For scope mounted the SWFA is my first choice. On scope mounted, I place it behind and up against the front ring set to the left side so I can view it with my off eye. I usually make a witness mark across the scope, ring, level so it's obvious is anything has slipped.

Ring top mounted like the Hawkin Hybrids is my favorite. On ring mounted, I use them on the rear ring so I can view them with my off eye. I always install the front ring first making sure the scope is level. At that point I gradually tighten the rear/bubble top keeping it level until it's torqued correctly.

With either one of these methods, if using the off eye, it's worth taking the time after they're mounted to place the leveled rifle in a vice that you can get in shooting position to verify the view through your off eye and understand exactly what it should look like from that angle...you're not viewing it from directly in line.

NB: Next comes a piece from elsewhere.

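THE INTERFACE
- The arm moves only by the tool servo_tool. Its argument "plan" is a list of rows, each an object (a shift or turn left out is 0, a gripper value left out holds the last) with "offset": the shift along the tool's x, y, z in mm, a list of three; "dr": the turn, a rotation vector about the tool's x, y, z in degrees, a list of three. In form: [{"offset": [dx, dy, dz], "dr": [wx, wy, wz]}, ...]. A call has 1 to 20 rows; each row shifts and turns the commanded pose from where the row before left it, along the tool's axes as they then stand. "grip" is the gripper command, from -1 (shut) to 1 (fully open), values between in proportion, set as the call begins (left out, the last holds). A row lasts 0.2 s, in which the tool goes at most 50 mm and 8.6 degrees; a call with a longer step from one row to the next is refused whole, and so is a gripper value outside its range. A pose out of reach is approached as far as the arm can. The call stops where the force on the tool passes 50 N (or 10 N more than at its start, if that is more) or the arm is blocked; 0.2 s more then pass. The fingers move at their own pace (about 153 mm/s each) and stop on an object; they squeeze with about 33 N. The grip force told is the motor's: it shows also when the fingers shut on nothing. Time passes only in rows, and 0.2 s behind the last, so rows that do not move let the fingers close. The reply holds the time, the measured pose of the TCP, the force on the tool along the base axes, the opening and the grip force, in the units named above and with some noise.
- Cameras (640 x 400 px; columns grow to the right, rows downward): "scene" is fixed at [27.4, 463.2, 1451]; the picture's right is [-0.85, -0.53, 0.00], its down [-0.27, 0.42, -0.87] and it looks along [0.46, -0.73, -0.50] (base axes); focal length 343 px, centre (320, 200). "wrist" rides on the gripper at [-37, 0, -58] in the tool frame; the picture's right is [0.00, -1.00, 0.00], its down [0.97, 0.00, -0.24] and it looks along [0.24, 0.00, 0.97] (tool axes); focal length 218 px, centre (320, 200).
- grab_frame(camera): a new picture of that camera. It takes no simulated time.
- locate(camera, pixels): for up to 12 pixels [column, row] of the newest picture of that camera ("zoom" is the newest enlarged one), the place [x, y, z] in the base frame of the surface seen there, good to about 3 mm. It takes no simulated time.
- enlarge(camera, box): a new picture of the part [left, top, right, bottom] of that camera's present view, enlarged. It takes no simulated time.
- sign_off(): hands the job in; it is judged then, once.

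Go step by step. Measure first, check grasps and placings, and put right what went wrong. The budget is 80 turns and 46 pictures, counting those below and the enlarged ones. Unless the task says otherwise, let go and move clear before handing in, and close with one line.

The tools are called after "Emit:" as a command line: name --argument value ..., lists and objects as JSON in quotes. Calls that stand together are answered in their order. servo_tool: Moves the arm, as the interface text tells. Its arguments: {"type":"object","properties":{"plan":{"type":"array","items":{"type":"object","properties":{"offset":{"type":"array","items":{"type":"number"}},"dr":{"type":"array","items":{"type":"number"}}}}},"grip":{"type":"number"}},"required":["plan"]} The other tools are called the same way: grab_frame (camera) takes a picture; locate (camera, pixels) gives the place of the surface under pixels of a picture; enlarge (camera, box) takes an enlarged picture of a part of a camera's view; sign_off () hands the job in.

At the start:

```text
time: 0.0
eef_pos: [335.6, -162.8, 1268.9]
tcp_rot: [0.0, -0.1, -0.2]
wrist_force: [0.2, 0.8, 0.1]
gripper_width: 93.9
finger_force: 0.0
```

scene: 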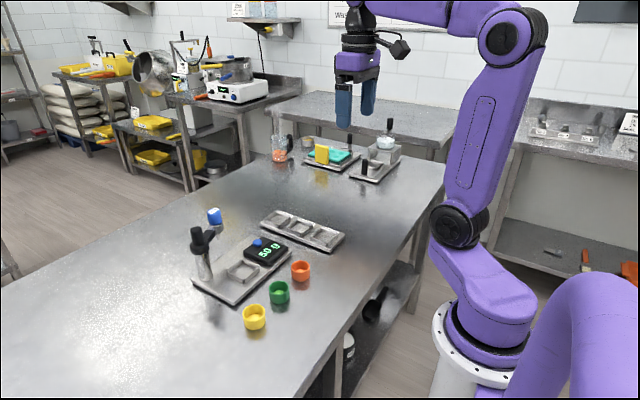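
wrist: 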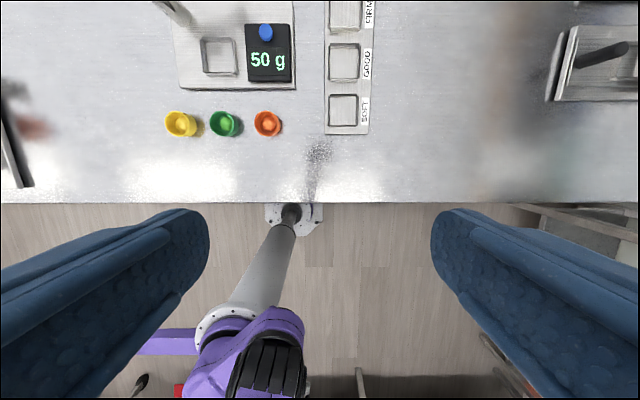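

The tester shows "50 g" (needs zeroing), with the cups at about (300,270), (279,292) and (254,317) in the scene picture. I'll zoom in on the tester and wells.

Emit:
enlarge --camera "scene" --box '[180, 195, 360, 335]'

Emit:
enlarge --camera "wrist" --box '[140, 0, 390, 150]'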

I don't have a lot of experience with chassis mounted levels. I've been using two Grayboe Trekker stocks that have a level on the thumbshelf. It's in a good location to be visible in a direct line while on the scope, however, one of the two is not exactly level to the installed barreled action. Regardless, even if it was level, because Grayboe uses a blueish tint in the level, it is much harder to see than the yellow tint used in most levels...if shooting from a shaded position or in low light there's a massive difference in visibility. So even on those, I use a ring top or scope mounted level.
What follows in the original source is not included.